President Jean-Bertrand Aristide, a charismatic populist priest, was overthrown by a military coup in 1991, and restored with US help in 1994. But the Americans were always suspicious of any sign of radicalism from this spokesman for the poor and the outcast and kept him on a tight lead. Tolerated by President Clinton, Aristide was treated as a pariah by the Bush administration which systematically undermined him over three years leading up to a successful rebellion in 2004. That was led by local gangsters acting on behalf of a kleptocratic Haitian elite and supported by members of the Republican Party in the US.

So much of the criticism of President Bush has focused on his wars in Afghanistan and Iraq that his equally culpable actions in Haiti never attracted condemnation. But if the country is a failed state today, partly run by the UN, in so far as it is run by anybody, then American actions over the years have a lot to do with it.

Haitians are now paying the price for this feeble and corrupt government structure because there is nobody to co-ordinate the most rudimentary relief and rescue efforts. Its weakness is exacerbated because aid has been funnelled through foreign NGOs. A justification for this is that less of the money is likely to be stolen, but this does not mean that much of it reaches the Haitian poor. A sour Haitian joke says that when a Haitian minister skims 15 per cent of aid money it is called "corruption" and when an NGO or aid agency takes 50 per cent it is called "overheads".

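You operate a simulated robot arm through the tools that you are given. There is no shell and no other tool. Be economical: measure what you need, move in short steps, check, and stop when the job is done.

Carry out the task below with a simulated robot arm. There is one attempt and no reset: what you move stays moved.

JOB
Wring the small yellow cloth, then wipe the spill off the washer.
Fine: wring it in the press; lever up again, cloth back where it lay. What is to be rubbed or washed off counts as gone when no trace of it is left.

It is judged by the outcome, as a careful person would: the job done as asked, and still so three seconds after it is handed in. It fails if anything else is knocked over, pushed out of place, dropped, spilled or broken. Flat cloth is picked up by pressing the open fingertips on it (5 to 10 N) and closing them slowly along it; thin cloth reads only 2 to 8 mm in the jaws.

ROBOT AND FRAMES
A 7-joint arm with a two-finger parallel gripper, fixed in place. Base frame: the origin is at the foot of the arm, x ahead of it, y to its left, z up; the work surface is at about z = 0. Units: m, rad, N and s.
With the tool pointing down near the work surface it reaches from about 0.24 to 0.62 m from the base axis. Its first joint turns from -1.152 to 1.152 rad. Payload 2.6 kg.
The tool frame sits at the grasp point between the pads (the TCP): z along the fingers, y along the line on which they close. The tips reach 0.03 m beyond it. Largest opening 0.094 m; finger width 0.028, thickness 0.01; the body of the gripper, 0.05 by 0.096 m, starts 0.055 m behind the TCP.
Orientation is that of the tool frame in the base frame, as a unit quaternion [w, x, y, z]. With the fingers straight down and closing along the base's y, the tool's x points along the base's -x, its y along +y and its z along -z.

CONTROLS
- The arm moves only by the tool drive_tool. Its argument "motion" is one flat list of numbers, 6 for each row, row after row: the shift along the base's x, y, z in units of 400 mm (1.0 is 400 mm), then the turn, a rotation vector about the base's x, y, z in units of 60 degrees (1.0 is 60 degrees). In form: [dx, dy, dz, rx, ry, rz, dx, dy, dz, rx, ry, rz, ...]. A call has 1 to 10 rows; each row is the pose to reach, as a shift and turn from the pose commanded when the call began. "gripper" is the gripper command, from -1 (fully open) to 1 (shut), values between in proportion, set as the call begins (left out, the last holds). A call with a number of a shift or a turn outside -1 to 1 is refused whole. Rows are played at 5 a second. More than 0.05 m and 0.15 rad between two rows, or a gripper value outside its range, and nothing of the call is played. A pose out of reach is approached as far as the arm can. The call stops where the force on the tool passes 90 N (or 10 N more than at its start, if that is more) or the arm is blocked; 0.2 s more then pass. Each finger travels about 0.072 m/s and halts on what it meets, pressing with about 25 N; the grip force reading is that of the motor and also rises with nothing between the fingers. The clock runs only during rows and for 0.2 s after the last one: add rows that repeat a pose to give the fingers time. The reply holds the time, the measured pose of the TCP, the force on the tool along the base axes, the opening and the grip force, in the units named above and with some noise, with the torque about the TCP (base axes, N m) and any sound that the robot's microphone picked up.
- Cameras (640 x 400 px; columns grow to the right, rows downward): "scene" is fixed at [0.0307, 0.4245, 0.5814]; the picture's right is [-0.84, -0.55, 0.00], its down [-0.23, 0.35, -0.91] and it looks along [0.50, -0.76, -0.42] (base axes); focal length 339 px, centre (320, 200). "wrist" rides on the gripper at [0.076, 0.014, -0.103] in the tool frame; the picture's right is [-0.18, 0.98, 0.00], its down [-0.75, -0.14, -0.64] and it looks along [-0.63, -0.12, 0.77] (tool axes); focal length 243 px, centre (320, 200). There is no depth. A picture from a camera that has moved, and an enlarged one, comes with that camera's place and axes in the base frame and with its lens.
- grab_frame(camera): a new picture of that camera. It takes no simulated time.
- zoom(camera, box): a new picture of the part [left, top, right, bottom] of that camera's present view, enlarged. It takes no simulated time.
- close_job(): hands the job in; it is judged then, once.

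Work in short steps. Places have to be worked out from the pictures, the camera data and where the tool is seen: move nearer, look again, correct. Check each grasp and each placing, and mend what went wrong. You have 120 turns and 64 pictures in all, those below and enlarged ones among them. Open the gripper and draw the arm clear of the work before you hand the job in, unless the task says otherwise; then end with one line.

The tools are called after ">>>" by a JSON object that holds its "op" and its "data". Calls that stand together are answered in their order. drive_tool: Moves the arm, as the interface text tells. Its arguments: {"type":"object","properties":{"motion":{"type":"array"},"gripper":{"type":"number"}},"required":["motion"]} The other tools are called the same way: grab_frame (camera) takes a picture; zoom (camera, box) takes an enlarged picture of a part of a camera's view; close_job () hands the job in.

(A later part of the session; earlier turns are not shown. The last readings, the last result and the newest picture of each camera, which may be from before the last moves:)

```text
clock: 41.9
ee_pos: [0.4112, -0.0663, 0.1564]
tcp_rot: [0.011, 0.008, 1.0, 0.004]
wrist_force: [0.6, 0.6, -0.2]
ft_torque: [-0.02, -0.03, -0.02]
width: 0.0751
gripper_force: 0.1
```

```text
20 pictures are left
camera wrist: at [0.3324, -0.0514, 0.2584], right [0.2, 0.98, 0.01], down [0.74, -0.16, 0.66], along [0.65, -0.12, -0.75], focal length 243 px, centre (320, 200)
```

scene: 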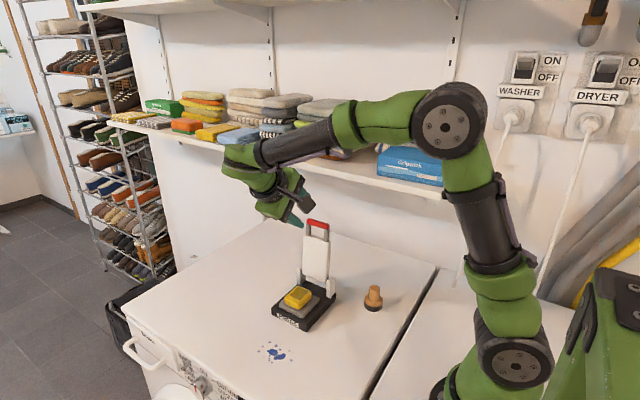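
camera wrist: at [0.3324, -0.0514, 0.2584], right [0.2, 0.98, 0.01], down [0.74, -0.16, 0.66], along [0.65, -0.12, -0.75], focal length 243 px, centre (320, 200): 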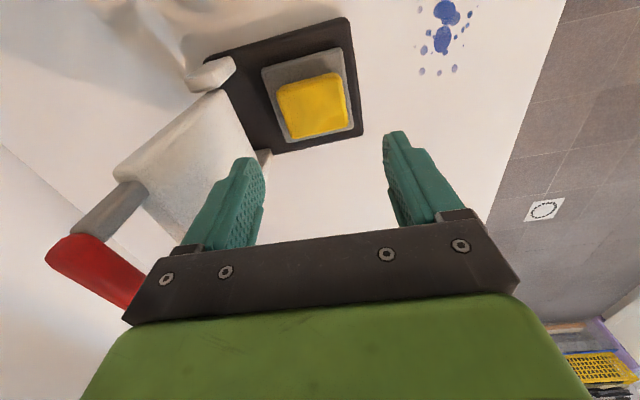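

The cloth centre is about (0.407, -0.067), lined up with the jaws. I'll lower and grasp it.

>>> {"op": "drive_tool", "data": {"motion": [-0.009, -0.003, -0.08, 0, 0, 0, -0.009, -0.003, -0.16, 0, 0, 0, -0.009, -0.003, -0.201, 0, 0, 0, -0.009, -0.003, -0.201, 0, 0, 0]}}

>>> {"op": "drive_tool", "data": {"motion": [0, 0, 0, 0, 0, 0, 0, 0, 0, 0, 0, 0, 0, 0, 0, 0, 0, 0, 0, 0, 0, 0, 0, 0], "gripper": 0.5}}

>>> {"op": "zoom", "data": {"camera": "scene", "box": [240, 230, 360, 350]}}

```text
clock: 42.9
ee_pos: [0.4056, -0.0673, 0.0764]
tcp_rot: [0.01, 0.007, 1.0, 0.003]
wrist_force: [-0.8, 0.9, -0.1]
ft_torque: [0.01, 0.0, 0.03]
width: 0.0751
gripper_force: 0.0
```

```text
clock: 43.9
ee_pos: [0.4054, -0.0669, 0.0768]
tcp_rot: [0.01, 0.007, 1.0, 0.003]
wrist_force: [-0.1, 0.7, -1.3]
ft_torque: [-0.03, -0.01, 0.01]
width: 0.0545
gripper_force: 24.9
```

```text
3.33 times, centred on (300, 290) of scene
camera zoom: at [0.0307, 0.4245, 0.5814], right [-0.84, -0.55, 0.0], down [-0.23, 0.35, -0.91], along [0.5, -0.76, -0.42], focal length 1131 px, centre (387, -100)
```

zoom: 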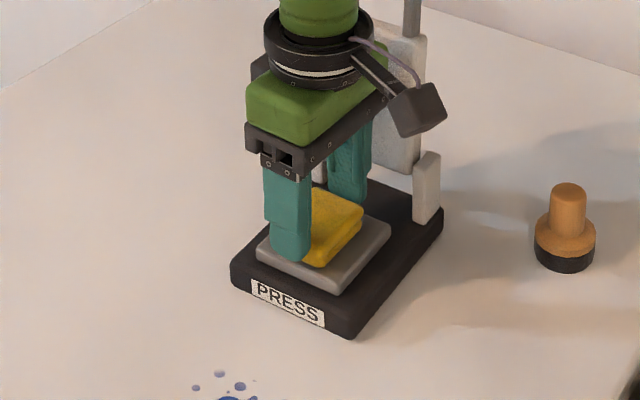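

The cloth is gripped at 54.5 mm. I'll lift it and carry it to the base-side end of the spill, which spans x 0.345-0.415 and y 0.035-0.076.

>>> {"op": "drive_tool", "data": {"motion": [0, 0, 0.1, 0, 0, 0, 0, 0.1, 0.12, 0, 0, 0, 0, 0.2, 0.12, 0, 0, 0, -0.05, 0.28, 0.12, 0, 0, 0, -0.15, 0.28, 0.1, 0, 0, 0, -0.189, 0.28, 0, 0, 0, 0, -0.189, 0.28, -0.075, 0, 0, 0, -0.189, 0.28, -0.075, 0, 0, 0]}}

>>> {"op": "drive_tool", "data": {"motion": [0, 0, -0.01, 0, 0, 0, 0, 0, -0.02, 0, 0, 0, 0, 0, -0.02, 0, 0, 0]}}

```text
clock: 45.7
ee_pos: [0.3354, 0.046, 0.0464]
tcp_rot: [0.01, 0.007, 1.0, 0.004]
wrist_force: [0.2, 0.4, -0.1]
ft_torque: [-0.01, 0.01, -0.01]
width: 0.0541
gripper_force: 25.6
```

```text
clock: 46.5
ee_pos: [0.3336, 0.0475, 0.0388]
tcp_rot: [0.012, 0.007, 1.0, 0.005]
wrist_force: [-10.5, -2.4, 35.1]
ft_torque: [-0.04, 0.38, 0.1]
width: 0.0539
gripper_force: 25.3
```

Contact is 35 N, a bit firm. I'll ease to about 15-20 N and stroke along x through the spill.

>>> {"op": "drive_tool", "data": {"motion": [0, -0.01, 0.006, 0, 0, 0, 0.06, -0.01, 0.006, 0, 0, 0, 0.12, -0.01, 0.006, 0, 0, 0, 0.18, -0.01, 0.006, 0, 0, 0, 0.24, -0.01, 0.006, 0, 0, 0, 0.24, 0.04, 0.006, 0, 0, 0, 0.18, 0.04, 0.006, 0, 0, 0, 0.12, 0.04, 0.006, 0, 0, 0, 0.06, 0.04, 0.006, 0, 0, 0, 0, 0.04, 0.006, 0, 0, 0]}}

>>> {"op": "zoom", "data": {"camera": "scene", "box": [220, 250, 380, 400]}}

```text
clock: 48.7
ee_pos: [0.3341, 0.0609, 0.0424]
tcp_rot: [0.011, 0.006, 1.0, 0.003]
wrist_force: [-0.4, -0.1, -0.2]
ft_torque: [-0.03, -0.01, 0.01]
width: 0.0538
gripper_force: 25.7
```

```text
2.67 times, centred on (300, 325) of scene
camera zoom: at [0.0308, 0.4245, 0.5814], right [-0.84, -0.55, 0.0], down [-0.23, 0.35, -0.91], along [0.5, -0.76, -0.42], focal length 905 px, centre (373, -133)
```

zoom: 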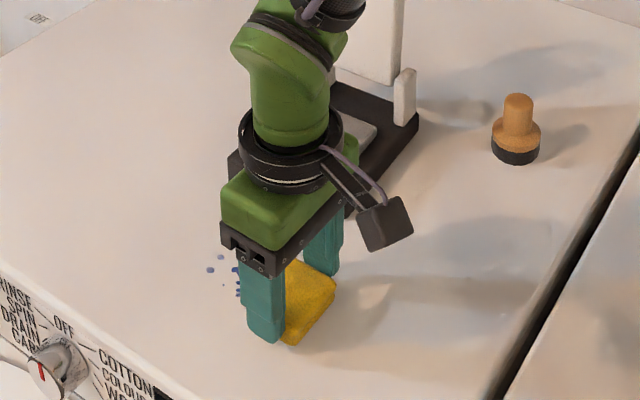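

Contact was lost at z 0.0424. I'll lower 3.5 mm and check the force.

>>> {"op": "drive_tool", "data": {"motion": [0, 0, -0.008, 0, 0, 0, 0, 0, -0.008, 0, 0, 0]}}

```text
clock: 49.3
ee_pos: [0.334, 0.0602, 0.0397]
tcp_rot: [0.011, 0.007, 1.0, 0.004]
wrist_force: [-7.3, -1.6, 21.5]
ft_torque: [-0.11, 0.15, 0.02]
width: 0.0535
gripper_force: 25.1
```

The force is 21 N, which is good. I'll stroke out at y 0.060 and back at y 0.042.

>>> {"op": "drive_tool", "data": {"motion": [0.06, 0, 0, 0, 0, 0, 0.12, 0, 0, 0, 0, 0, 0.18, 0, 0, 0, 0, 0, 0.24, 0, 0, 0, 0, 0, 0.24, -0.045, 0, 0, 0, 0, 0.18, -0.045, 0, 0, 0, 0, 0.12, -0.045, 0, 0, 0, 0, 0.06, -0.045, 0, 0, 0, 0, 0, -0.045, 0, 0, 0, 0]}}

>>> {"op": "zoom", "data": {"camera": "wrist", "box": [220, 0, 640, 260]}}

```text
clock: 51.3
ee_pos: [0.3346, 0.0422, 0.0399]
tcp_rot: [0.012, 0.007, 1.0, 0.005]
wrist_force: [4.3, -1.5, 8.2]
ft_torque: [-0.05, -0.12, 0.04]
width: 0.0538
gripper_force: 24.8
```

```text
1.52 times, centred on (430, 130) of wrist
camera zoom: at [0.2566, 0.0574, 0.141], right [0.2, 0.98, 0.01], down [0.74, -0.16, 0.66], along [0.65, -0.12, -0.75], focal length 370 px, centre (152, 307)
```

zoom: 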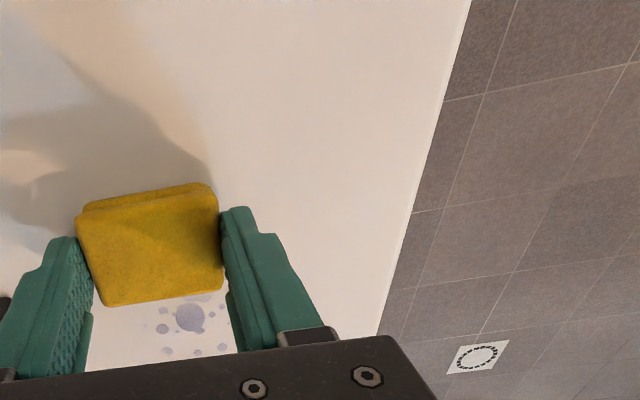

Many of the smaller government aid programmes and NGOs are run by able, energetic and selfless people, but others, often the larger ones, are little more than rackets, highly remunerative for those who run them. In Kabul and Baghdad it is astonishing how little the costly endeavours of American aid agencies have accomplished. "The wastage of aid is sky high," said a former World Bank director in Afghanistan. "There is real looting going on, mostly by private enterprises. It is a scandal." Foreign consultants in Kabul often receive $250,000 to $500,000 a year, in a country where 43 per cent of the population try to live on less than a dollar a day.

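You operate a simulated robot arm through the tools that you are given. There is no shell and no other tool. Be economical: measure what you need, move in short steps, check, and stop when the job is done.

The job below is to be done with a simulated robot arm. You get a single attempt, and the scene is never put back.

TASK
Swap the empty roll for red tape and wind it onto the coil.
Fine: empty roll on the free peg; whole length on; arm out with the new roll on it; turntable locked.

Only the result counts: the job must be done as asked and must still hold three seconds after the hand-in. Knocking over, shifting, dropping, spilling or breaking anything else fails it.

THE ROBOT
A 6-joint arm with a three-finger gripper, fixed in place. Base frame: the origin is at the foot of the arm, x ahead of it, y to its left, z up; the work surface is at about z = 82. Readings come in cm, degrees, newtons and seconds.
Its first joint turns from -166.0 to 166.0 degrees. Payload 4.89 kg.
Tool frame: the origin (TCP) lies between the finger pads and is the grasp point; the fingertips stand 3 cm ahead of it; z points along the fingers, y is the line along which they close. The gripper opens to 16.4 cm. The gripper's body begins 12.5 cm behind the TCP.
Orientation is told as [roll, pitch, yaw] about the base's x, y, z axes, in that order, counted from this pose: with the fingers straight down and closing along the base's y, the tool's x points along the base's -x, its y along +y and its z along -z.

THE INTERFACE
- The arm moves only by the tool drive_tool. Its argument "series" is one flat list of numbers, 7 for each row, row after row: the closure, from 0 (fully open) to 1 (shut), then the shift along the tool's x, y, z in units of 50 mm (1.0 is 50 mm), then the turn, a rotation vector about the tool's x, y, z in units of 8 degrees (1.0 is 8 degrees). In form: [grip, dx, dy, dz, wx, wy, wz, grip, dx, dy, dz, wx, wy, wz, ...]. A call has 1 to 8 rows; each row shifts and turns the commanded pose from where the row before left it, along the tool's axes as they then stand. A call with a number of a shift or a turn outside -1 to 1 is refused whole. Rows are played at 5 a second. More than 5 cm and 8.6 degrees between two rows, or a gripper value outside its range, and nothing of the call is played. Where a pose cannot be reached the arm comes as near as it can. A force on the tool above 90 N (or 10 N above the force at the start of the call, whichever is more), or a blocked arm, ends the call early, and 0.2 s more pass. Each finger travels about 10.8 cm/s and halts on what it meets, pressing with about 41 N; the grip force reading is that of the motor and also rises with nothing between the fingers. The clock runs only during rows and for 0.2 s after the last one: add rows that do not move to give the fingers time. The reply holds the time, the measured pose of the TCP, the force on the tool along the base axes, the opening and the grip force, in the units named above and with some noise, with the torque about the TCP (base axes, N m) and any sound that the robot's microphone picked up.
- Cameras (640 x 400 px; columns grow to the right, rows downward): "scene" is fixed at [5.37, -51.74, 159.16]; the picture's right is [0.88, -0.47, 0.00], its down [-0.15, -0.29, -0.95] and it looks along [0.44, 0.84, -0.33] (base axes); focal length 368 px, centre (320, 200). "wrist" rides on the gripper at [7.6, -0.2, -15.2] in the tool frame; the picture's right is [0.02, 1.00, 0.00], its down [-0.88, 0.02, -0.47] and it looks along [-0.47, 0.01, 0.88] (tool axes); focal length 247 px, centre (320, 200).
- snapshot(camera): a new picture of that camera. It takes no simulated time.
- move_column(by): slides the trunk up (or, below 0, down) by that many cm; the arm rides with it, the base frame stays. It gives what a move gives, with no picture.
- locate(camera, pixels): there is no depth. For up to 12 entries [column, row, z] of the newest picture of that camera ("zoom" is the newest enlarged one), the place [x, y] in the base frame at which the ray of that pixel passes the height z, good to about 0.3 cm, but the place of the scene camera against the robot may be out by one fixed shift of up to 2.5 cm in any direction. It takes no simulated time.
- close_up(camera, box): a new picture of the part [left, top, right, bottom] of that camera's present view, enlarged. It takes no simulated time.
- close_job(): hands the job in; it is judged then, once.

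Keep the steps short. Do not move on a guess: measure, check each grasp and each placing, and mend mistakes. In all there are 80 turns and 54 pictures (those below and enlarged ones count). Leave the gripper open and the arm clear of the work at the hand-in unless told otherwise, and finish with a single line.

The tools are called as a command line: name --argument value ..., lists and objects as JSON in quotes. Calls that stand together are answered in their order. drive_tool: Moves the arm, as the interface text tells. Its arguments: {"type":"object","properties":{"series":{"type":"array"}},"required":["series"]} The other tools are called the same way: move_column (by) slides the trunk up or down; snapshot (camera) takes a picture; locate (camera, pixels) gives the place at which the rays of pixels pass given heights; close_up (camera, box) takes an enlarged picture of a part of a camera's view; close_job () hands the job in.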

None of this bodes well for Haitians hoping for relief in the short term or a better life in the long one. The only way this will really happen is if the Haitians have a legitimate state capable of providing for the needs of its people. The US military, the UN bureaucracy or foreign NGOs are never going to do this in Haiti or anywhere else.

There is nothing very new in this. Americans often ask why it is that their occupation of Germany and Japan in 1945 succeeded so well but more than half a century later in Iraq and Afghanistan was so disastrous. The answer is that it was not the US but the efficient German and Japanese state machines which restored their countries. Where that machine was weak, as in Italy, the US occupation relied with disastrous results on corrupt and incompetent local elites, much as they do today in Iraq, Afghanistan and Haiti.